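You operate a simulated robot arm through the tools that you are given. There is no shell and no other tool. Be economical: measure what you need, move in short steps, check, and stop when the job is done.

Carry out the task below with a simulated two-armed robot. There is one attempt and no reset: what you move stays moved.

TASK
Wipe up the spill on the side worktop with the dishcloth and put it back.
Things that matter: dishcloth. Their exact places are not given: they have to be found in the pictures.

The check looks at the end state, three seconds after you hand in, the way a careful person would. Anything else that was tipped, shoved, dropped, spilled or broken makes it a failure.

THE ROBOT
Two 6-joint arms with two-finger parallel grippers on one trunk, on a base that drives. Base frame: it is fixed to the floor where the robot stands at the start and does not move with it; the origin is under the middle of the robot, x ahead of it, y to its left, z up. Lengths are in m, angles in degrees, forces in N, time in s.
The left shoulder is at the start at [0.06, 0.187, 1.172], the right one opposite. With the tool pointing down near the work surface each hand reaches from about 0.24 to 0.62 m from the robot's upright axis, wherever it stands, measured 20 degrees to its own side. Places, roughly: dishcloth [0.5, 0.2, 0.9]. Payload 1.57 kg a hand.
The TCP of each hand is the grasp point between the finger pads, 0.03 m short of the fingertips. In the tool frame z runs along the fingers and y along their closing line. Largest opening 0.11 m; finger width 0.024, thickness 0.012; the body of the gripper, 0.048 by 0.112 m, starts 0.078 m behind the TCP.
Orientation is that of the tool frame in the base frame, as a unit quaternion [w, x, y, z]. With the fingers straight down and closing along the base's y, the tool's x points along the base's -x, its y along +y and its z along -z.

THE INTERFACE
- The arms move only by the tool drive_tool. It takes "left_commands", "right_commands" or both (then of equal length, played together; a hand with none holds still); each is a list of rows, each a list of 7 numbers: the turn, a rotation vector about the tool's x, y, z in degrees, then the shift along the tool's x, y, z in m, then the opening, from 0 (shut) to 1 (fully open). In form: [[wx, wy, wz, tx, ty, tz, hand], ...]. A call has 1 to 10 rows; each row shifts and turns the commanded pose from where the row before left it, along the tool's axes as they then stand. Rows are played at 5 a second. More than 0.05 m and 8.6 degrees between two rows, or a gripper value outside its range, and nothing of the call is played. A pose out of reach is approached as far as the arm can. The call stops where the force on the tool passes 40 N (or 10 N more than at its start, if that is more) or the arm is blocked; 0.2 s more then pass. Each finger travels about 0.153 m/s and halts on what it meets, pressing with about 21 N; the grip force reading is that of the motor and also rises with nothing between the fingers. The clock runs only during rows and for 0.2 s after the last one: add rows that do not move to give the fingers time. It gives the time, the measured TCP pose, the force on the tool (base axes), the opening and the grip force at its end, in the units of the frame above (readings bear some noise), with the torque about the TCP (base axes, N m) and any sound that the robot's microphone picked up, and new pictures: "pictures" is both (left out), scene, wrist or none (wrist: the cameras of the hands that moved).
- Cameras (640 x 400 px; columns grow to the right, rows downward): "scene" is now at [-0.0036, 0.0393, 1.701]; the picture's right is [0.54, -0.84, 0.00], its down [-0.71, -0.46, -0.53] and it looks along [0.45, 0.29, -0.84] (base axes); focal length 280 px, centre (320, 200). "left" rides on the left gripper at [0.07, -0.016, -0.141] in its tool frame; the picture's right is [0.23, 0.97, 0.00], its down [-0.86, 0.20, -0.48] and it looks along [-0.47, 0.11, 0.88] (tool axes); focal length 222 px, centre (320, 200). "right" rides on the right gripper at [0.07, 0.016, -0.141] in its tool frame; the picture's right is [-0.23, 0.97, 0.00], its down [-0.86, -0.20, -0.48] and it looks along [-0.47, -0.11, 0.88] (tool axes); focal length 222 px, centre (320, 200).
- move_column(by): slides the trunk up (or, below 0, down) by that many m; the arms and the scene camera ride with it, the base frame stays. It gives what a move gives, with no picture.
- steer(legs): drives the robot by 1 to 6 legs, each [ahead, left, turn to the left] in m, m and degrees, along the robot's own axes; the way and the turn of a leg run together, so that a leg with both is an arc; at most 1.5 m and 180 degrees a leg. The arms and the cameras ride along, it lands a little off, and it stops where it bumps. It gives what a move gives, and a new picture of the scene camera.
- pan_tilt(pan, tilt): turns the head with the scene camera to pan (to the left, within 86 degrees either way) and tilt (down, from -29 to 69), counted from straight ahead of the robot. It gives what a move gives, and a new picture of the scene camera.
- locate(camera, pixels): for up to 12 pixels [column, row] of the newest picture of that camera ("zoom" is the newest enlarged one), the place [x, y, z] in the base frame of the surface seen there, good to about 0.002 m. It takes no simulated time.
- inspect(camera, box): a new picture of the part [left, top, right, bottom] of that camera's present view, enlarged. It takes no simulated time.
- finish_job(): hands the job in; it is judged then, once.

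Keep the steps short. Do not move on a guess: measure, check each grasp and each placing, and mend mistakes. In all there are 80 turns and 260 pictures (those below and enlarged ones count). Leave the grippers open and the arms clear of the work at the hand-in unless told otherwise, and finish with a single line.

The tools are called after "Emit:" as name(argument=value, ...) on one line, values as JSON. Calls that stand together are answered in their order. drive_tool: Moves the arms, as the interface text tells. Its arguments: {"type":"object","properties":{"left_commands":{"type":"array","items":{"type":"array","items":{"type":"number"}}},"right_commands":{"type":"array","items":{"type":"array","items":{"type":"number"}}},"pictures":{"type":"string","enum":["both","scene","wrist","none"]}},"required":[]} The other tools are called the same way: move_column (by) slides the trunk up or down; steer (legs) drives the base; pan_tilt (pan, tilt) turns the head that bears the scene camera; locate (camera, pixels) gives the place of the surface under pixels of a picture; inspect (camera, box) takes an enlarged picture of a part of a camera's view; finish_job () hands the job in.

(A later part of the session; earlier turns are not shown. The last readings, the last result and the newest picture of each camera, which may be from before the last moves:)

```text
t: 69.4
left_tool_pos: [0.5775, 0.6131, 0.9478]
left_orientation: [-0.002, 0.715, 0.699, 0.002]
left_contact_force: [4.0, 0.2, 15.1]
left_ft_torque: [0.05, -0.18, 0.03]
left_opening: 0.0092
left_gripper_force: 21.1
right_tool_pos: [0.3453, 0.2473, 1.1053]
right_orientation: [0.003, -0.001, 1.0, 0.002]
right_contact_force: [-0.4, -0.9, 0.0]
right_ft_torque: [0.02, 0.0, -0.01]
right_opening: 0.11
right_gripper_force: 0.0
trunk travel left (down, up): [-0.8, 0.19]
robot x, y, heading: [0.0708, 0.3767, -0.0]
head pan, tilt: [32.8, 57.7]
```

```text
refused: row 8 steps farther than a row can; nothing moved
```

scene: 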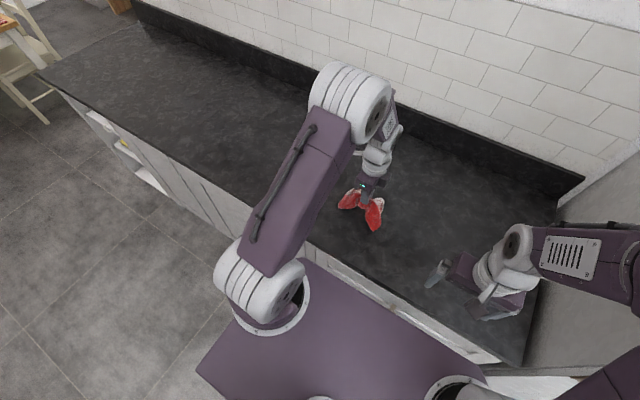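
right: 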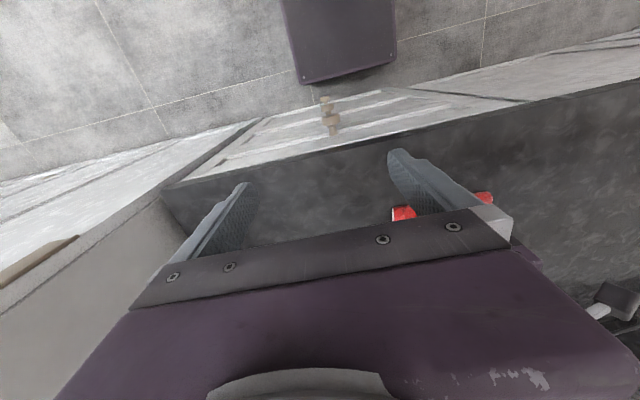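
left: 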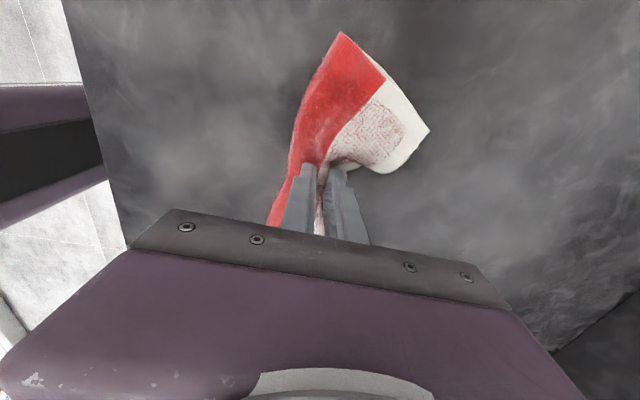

^^^^^^^^

Exercise prompt:
Set the listing down in full and exactly. Pictures within it should not appear in the copy. Return a JSON list in which every string is one line; blank lines are skipped.

The reply:
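[
  "You operate a simulated robot arm through the tools that you are given. There is no shell and no other tool. Be economical: measure what you need, move in short steps, check, and stop when the job is done.",
  "Carry out the task below with a simulated two-armed robot. There is one attempt and no reset: what you move stays moved.",
  "TASK",
  "Wipe up the spill on the side worktop with the dishcloth and put it back.",
  "Things that matter: dishcloth. Their exact places are not given: they have to be found in the pictures.",
  "The check looks at the end state, three seconds after you hand in, the way a careful person would. Anything else that was tipped, shoved, dropped, spilled or broken makes it a failure.",
  "THE ROBOT",
  "Two 6-joint arms with two-finger parallel grippers on one trunk, on a base that drives. Base frame: it is fixed to the floor where the robot stands at the start and does not move with it; the origin is under the middle of the robot, x ahead of it, y to its left, z up. Lengths are in m, angles in degrees, forces in N, time in s.",
  "The left shoulder is at the start at [0.06, 0.187, 1.172], the right one opposite. With the tool pointing down near the work surface each hand reaches from about 0.24 to 0.62 m from the robot's upright axis, wherever it stands, measured 20 degrees to its own side. Places, roughly: dishcloth [0.5, 0.2, 0.9]. Payload 1.57 kg a hand.",
  "The TCP of each hand is the grasp point between the finger pads, 0.03 m short of the fingertips. In the tool frame z runs along the fingers and y along their closing line. Largest opening 0.11 m; finger width 0.024, thickness 0.012; the body of the gripper, 0.048 by 0.112 m, starts 0.078 m behind the TCP.",
  "Orientation is that of the tool frame in the base frame, as a unit quaternion [w, x, y, z]. With the fingers straight down and closing along the base's y, the tool's x points along the base's -x, its y along +y and its z along -z.",
  "THE INTERFACE",
  "- The arms move only by the tool drive_tool. It takes \"left_commands\", \"right_commands\" or both (then of equal length, played together; a hand with none holds still); each is a list of rows, each a list of 7 numbers: the turn, a rotation vector about the tool's x, y, z in degrees, then the shift along the tool's x, y, z in m, then the opening, from 0 (shut) to 1 (fully open). In form: [[wx, wy, wz, tx, ty, tz, hand], ...]. A call has 1 to 10 rows; each row shifts and turns the commanded pose from where the row before left it, along the tool's axes as they then stand. Rows are played at 5 a second. More than 0.05 m and 8.6 degrees between two rows, or a gripper value outside its range, and nothing of the call is played. A pose out of reach is approached as far as the arm can. The call stops where the force on the tool passes 40 N (or 10 N more than at its start, if that is more) or the arm is blocked; 0.2 s more then pass. Each finger travels about 0.153 m/s and halts on what it meets, pressing with about 21 N; the grip force reading is that of the motor and also rises with nothing between the fingers. The clock runs only during rows and for 0.2 s after the last one: add rows that do not move to give the fingers time. It gives the time, the measured TCP pose, the force on the tool (base axes), the opening and the grip force at its end, in the units of the frame above (readings bear some noise), with the torque about the TCP (base axes, N m) and any sound that the robot's microphone picked up, and new pictures: \"pictures\" is both (left out), scene, wrist or none (wrist: the cameras of the hands that moved).",
  "- Cameras (640 x 400 px; columns grow to the right, rows downward): \"scene\" is now at [-0.0036, 0.0393, 1.701]; the picture's right is [0.54, -0.84, 0.00], its down [-0.71, -0.46, -0.53] and it looks along [0.45, 0.29, -0.84] (base axes); focal length 280 px, centre (320, 200). \"left\" rides on the left gripper at [0.07, -0.016, -0.141] in its tool frame; the picture's right is [0.23, 0.97, 0.00], its down [-0.86, 0.20, -0.48] and it looks along [-0.47, 0.11, 0.88] (tool axes); focal length 222 px, centre (320, 200). \"right\" rides on the right gripper at [0.07, 0.016, -0.141] in its tool frame; the picture's right is [-0.23, 0.97, 0.00], its down [-0.86, -0.20, -0.48] and it looks along [-0.47, -0.11, 0.88] (tool axes); focal length 222 px, centre (320, 200).",
  "- move_column(by): slides the trunk up (or, below 0, down) by that many m; the arms and the scene camera ride with it, the base frame stays. It gives what a move gives, with no picture.",
  "- steer(legs): drives the robot by 1 to 6 legs, each [ahead, left, turn to the left] in m, m and degrees, along the robot's own axes; the way and the turn of a leg run together, so that a leg with both is an arc; at most 1.5 m and 180 degrees a leg. The arms and the cameras ride along, it lands a little off, and it stops where it bumps. It gives what a move gives, and a new picture of the scene camera.",
  "- pan_tilt(pan, tilt): turns the head with the scene camera to pan (to the left, within 86 degrees either way) and tilt (down, from -29 to 69), counted from straight ahead of the robot. It gives what a move gives, and a new picture of the scene camera.",
  "- locate(camera, pixels): for up to 12 pixels [column, row] of the newest picture of that camera (\"zoom\" is the newest enlarged one), the place [x, y, z] in the base frame of the surface seen there, good to about 0.002 m. It takes no simulated time.",
  "- inspect(camera, box): a new picture of the part [left, top, right, bottom] of that camera's present view, enlarged. It takes no simulated time.",
  "- finish_job(): hands the job in; it is judged then, once.",
  "Keep the steps short. Do not move on a guess: measure, check each grasp and each placing, and mend mistakes. In all there are 80 turns and 260 pictures (those below and enlarged ones count). Leave the grippers open and the arms clear of the work at the hand-in unless told otherwise, and finish with a single line.",
  "The tools are called after \"Emit:\" as name(argument=value, ...) on one line, values as JSON. Calls that stand together are answered in their order. drive_tool: Moves the arms, as the interface text tells. Its arguments: {\"type\":\"object\",\"properties\":{\"left_commands\":{\"type\":\"array\",\"items\":{\"type\":\"array\",\"items\":{\"type\":\"number\"}}},\"right_commands\":{\"type\":\"array\",\"items\":{\"type\":\"array\",\"items\":{\"type\":\"number\"}}},\"pictures\":{\"type\":\"string\",\"enum\":[\"both\",\"scene\",\"wrist\",\"none\"]}},\"required\":[]} The other tools are called the same way: move_column (by) slides the trunk up or down; steer (legs) drives the base; pan_tilt (pan, tilt) turns the head that bears the scene camera; locate (camera, pixels) gives the place of the surface under pixels of a picture; inspect (camera, box) takes an enlarged picture of a part of a camera's view; finish_job () hands the job in.",
  "(A later part of the session; earlier turns are not shown. The last readings, the last result and the newest picture of each camera, which may be from before the last moves:)",
  "```text",
  "t: 69.4",
  "left_tool_pos: [0.5775, 0.6131, 0.9478]",
  "left_orientation: [-0.002, 0.715, 0.699, 0.002]",
  "left_contact_force: [4.0, 0.2, 15.1]",
  "left_ft_torque: [0.05, -0.18, 0.03]",
  "left_opening: 0.0092",
  "left_gripper_force: 21.1",
  "right_tool_pos: [0.3453, 0.2473, 1.1053]",
  "right_orientation: [0.003, -0.001, 1.0, 0.002]",
  "right_contact_force: [-0.4, -0.9, 0.0]",
  "right_ft_torque: [0.02, 0.0, -0.01]",
  "right_opening: 0.11",
  "right_gripper_force: 0.0",
  "trunk travel left (down, up): [-0.8, 0.19]",
  "robot x, y, heading: [0.0708, 0.3767, -0.0]",
  "head pan, tilt: [32.8, 57.7]",
  "```",
  "```text",
  "refused: row 8 steps farther than a row can; nothing moved",
  "```",
  "scene: ",
  "right: ",
  "left: "
]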